A Self-Made Hero Supposed Resistance heroism masks wartime defeat and collaboration for shyly undistinguished Albert (played by Mathieu Kassovitz as a young man, and by Jean-Louis Trintignant as a defiant old geezer). Mixing mock-documentary contemporary interviews with Albert's upward progress in this 1996 satire, director Jacques Audiard makes clear how easily the newly consolidating political order of post-WWII France is duped by Albert's meticulous prevarications. Albert is a hollow enigma to both of the two women he eventually marries, but also a buoyantly resourceful survivor like the heroes of Zelig and Being There. Although the final outcome to Albert's masquerade is a bit muddled, it doesn't limit our enjoyment of his drolly amusing deceit. (NR) Shoreline Community College (Room 1102), 16101 Greenwood Ave. N., 206-533-6700. Free. 7 p.m. Wed. Feb. 22.

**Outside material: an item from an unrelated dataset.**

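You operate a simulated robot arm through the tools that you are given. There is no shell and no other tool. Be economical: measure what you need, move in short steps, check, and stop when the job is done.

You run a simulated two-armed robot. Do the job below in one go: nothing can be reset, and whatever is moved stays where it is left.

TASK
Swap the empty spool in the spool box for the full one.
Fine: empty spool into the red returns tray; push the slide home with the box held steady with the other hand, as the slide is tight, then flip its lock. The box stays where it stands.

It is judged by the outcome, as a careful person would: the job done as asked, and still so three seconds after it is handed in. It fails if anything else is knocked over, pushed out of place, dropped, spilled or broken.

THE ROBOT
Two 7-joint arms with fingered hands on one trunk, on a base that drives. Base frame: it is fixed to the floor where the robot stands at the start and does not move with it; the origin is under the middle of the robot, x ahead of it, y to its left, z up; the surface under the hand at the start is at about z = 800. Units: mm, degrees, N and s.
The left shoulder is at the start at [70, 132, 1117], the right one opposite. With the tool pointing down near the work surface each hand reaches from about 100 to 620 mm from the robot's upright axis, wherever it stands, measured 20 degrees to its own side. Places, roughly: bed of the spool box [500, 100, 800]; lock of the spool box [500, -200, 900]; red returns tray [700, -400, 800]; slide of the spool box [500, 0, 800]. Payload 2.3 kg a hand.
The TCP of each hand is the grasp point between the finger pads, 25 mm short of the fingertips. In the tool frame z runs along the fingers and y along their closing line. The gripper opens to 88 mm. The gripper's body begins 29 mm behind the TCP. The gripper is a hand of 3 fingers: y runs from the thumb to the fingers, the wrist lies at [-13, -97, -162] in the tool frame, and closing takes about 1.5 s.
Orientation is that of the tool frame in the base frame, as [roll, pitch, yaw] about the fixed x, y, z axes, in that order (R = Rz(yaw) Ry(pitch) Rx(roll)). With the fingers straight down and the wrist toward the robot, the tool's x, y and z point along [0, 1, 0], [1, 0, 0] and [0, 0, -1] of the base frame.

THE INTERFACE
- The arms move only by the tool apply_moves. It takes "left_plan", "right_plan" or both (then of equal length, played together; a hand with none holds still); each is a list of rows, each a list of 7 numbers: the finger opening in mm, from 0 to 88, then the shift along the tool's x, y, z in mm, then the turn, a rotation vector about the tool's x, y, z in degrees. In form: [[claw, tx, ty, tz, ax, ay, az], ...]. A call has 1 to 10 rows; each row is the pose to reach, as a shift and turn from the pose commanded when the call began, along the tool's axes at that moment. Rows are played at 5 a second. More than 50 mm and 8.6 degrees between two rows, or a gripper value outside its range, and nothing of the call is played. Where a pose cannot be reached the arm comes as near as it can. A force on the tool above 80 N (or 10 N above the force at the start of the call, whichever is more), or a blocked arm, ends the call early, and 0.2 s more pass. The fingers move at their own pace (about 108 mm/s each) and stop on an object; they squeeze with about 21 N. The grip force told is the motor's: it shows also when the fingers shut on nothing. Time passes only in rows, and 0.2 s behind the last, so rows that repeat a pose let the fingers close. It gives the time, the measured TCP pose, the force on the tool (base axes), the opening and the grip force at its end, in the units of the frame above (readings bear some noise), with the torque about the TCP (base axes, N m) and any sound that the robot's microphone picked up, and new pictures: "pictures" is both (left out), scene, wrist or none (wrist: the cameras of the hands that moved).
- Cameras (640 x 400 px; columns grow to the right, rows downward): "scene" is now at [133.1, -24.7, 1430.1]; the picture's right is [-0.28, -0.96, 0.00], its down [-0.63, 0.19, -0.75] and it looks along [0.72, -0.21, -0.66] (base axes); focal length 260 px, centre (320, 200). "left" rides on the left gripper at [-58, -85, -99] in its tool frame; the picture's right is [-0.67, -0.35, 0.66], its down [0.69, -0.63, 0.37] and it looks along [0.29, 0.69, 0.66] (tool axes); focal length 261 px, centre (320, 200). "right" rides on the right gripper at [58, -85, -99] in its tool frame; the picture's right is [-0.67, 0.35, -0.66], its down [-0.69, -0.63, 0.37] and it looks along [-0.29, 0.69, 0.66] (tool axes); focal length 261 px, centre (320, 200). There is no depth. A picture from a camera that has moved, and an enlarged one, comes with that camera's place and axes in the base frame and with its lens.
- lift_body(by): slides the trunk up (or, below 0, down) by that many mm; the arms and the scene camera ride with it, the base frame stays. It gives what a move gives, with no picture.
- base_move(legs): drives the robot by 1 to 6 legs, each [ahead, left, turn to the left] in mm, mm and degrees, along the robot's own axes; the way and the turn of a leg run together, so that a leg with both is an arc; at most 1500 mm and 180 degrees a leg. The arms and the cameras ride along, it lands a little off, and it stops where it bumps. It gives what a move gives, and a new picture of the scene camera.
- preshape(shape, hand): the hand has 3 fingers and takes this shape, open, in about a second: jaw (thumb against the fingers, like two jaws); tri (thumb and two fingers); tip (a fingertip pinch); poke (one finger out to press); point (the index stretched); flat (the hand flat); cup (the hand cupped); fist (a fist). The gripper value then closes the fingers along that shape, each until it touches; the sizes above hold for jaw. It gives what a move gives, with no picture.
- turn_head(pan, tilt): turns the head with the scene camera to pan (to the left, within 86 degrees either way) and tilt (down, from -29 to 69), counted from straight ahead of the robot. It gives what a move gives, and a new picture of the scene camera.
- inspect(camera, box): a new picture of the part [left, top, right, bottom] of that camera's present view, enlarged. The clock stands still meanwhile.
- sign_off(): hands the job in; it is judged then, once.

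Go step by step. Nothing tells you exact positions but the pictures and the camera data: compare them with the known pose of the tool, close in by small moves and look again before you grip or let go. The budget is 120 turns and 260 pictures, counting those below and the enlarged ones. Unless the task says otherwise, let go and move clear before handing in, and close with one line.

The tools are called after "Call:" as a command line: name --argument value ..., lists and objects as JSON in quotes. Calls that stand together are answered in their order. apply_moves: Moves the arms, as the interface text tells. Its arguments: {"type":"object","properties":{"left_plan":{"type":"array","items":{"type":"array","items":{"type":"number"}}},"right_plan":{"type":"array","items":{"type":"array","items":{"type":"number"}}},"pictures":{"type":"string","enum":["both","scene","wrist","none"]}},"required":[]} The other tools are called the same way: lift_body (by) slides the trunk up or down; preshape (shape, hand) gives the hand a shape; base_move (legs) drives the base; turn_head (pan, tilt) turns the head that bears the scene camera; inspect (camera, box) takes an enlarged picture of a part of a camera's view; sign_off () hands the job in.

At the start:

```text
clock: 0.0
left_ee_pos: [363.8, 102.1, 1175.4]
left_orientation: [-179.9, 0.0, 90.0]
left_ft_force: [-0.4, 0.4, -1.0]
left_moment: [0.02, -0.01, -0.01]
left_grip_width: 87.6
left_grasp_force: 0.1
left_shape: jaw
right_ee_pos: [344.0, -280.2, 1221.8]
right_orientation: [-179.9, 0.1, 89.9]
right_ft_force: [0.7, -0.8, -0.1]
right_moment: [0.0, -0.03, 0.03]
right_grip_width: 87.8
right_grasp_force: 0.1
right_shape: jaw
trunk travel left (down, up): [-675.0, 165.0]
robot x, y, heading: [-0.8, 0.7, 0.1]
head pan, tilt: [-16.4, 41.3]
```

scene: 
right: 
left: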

Shadow of a Doubt Hitchcock's 1943 small-town suspense movie is one of his best and least flashy works. (He sometimes claimed it as his favorite effort.) Joseph Cotten plays the mild-mannered favorite uncle to Teresa Wright, who alone begins to suspect his involvement in a string of Bluebeard-style killings. The bucolic small-town Northern California vibe is insidiously poisoned by Cotten's arrival—and Wright's growing doubts. Written by Thornton Wilder, it's like Our Town gone bad. (NR) Museum of History and Industry, 2700 24th Ave. E., 206-654-3121. $7. 7:30 p.m. Thurs. Feb. 16.

Third Eye Cinema Jon Behrens and Sarah Biagini curate an evening of avant-garde shorts, most of them classics like Un Chien Andalou and Meshes of the Afternoon. (NR) Northwest Film Forum, 1515 12th Ave., 206-267-5380. $5-$8. 8 p.m. Mon. Feb. 20.